Given request 1: Please copy out the portion of the page excerpt from "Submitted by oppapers" to "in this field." without changes.

— START Recorded information —

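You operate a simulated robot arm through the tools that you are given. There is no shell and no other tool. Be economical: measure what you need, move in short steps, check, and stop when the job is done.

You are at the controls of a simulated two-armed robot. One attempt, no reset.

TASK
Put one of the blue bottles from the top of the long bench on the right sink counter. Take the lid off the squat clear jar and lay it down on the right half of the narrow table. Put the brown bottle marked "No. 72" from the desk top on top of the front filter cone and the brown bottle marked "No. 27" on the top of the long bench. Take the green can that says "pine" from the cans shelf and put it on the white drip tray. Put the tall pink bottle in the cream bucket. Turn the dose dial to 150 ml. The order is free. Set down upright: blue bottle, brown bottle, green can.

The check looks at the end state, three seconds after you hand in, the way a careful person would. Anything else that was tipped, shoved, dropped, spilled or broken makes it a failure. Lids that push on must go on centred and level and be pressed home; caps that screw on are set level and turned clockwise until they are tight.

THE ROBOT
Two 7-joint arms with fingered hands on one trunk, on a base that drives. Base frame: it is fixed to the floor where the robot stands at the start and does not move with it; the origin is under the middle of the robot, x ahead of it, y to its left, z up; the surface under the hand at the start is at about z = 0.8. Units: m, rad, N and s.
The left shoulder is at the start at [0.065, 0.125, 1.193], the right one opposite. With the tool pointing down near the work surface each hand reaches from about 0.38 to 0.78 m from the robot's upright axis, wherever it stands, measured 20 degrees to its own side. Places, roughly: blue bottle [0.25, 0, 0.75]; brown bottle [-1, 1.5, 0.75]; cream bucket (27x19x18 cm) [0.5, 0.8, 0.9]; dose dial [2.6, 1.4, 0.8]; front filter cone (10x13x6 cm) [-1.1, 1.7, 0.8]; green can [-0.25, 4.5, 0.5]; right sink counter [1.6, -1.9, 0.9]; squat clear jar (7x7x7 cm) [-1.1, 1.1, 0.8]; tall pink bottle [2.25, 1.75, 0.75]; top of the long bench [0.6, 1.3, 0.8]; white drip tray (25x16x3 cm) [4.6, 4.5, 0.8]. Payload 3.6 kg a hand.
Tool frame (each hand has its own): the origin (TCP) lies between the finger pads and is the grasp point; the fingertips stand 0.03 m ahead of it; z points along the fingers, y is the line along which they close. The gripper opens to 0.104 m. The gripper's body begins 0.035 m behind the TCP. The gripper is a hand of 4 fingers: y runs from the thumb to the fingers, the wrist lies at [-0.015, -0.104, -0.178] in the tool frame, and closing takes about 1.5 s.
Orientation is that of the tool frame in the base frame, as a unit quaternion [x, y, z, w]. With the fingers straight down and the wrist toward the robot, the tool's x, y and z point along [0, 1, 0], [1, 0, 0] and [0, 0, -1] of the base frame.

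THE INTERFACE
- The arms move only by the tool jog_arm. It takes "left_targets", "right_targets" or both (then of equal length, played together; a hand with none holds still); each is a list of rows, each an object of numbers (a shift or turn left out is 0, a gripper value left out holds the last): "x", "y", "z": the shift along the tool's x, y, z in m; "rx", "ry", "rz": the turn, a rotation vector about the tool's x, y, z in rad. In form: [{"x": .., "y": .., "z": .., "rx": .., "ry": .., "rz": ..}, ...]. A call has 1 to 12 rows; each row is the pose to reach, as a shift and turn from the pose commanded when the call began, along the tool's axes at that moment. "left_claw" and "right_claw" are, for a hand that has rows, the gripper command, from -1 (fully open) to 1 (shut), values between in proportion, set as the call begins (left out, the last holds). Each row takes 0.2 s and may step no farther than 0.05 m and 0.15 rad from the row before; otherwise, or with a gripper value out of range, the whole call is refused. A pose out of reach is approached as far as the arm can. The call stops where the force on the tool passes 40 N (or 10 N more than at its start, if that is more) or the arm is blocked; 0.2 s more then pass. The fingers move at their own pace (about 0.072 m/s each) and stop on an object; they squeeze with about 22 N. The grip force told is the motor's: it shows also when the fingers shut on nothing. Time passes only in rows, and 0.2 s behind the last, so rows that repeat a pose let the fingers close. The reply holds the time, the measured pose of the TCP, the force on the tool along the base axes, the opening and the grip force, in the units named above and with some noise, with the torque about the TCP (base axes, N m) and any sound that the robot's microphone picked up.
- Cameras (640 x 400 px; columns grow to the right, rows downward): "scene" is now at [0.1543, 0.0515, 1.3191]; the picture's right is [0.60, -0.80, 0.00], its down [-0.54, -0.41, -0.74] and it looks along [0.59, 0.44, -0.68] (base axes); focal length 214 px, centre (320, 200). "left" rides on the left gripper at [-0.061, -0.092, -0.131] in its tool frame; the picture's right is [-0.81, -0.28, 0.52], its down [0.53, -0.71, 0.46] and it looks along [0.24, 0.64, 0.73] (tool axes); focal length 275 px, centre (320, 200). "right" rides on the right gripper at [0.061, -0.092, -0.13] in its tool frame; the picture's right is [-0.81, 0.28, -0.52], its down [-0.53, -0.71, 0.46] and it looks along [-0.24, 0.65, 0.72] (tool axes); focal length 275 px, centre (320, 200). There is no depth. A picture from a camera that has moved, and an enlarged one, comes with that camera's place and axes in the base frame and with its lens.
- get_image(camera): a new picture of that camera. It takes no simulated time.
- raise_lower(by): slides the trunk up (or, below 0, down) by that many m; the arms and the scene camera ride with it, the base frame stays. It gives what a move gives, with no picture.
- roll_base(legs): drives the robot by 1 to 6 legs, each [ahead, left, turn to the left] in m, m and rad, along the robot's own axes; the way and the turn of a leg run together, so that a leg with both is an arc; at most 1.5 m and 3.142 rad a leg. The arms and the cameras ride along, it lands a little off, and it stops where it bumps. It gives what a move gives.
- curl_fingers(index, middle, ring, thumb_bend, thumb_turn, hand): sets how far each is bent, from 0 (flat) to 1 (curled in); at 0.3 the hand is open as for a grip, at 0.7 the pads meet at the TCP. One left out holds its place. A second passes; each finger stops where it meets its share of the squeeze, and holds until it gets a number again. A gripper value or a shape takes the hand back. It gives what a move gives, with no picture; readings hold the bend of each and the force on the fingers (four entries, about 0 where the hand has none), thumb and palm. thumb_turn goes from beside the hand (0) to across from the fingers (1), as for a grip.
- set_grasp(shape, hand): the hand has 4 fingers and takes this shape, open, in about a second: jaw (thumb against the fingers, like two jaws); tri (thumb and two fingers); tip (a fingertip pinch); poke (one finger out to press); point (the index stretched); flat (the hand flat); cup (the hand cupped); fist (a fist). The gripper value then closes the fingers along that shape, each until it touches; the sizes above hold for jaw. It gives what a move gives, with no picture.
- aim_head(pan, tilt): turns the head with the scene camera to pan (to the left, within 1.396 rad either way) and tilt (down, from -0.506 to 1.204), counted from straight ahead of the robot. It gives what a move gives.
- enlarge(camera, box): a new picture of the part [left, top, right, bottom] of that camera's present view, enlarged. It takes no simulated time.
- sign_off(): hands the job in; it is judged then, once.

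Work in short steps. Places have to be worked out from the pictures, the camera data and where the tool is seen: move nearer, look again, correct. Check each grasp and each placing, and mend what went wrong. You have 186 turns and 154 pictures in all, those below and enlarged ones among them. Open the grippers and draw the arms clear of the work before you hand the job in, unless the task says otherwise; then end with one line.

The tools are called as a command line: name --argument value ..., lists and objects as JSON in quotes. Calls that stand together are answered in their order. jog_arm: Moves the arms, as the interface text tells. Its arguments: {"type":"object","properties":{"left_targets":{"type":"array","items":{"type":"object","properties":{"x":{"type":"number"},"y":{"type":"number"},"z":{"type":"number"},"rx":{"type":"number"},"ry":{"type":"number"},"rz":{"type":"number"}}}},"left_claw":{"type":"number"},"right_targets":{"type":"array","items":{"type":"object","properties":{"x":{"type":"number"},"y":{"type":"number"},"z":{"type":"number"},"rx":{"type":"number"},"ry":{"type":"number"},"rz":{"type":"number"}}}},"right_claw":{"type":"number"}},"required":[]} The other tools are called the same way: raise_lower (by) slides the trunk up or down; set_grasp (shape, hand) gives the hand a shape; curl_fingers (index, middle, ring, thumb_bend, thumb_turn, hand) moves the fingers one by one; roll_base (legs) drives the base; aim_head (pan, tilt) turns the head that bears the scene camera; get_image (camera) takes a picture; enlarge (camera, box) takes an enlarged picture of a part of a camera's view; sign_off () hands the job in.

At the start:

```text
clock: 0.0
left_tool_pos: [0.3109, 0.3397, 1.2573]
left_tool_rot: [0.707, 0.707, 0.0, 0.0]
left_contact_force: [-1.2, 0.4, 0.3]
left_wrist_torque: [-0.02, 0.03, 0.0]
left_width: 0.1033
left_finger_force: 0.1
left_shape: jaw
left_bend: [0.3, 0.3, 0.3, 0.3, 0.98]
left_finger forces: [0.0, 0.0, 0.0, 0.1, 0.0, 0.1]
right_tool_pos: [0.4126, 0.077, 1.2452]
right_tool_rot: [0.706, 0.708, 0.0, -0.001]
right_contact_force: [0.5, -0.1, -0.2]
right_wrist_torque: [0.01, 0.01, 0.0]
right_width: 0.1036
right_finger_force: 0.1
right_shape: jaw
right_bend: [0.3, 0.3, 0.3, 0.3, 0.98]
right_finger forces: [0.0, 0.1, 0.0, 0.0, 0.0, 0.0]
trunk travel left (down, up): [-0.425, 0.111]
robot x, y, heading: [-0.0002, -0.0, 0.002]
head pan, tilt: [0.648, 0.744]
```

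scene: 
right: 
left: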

— END Recorded information —
— START Page excerpt —

Submitted by oppapers on March 11, 2001

Category: Business
Words: 2145 | Pages: 9
Views: 758
Popularity Rank: 12,562
Average Member Grade: N/A (Add a Comment / Grade this Paper)

•Aspiring actors face frequent rejections in auditions and long periods of
unemployment; competition for roles is often intense.
•While formal training is helpful, experience and talent are more important for success
in this field.
•Because of erratic employment, earnings for actors are relatively low.

Nature of the Work
Although most people associate actors, directors, and producers with the
screens of Hollywood or stages of Broadway, these workers are more likely to be
found in a local theatre, television studio, circus, or comedy club. Actors, directors,
and producers include workers as diverse as narrators; clowns; comedians; acrobats;
jugglers; stunt, rodeo, and aquatic performers; casting, stage, news, sports, and public
service directors; production, stage, and artist and repertoire managers; and producers
and their assistants. In essence, actors, directors, and producers express ideas and
create images in theaters, film, radio, television, and a variety of other media. They
"make the words come alive" for their audiences.

— END Page excerpt —

Given request 2: Set down, without any change, only the lines from the line that holds "- Cameras (640" through the line that holds "- roll_base(legs): drives", both lines included.

Exercise response 1:
Submitted by oppapers on March 11, 2001

Category: Business
Words: 2145 | Pages: 9
Views: 758
Popularity Rank: 12,562
Average Member Grade: N/A (Add a Comment / Grade this Paper)

•Aspiring actors face frequent rejections in auditions and long periods of
unemployment; competition for roles is often intense.
•While formal training is helpful, experience and talent are more important for success
in this field.

Exercise response 2:
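- Cameras (640 x 400 px; columns grow to the right, rows downward): "scene" is now at [0.1543, 0.0515, 1.3191]; the picture's right is [0.60, -0.80, 0.00], its down [-0.54, -0.41, -0.74] and it looks along [0.59, 0.44, -0.68] (base axes); focal length 214 px, centre (320, 200). "left" rides on the left gripper at [-0.061, -0.092, -0.131] in its tool frame; the picture's right is [-0.81, -0.28, 0.52], its down [0.53, -0.71, 0.46] and it looks along [0.24, 0.64, 0.73] (tool axes); focal length 275 px, centre (320, 200). "right" rides on the right gripper at [0.061, -0.092, -0.13] in its tool frame; the picture's right is [-0.81, 0.28, -0.52], its down [-0.53, -0.71, 0.46] and it looks along [-0.24, 0.65, 0.72] (tool axes); focal length 275 px, centre (320, 200). There is no depth. A picture from a camera that has moved, and an enlarged one, comes with that camera's place and axes in the base frame and with its lens.
- get_image(camera): a new picture of that camera. It takes no simulated time.
- raise_lower(by): slides the trunk up (or, below 0, down) by that many m; the arms and the scene camera ride with it, the base frame stays. It gives what a move gives, with no picture.
- roll_base(legs): drives the robot by 1 to 6 legs, each [ahead, left, turn to the left] in m, m and rad, along the robot's own axes; the way and the turn of a leg run together, so that a leg with both is an arc; at most 1.5 m and 3.142 rad a leg. The arms and the cameras ride along, it lands a little off, and it stops where it bumps. It gives what a move gives.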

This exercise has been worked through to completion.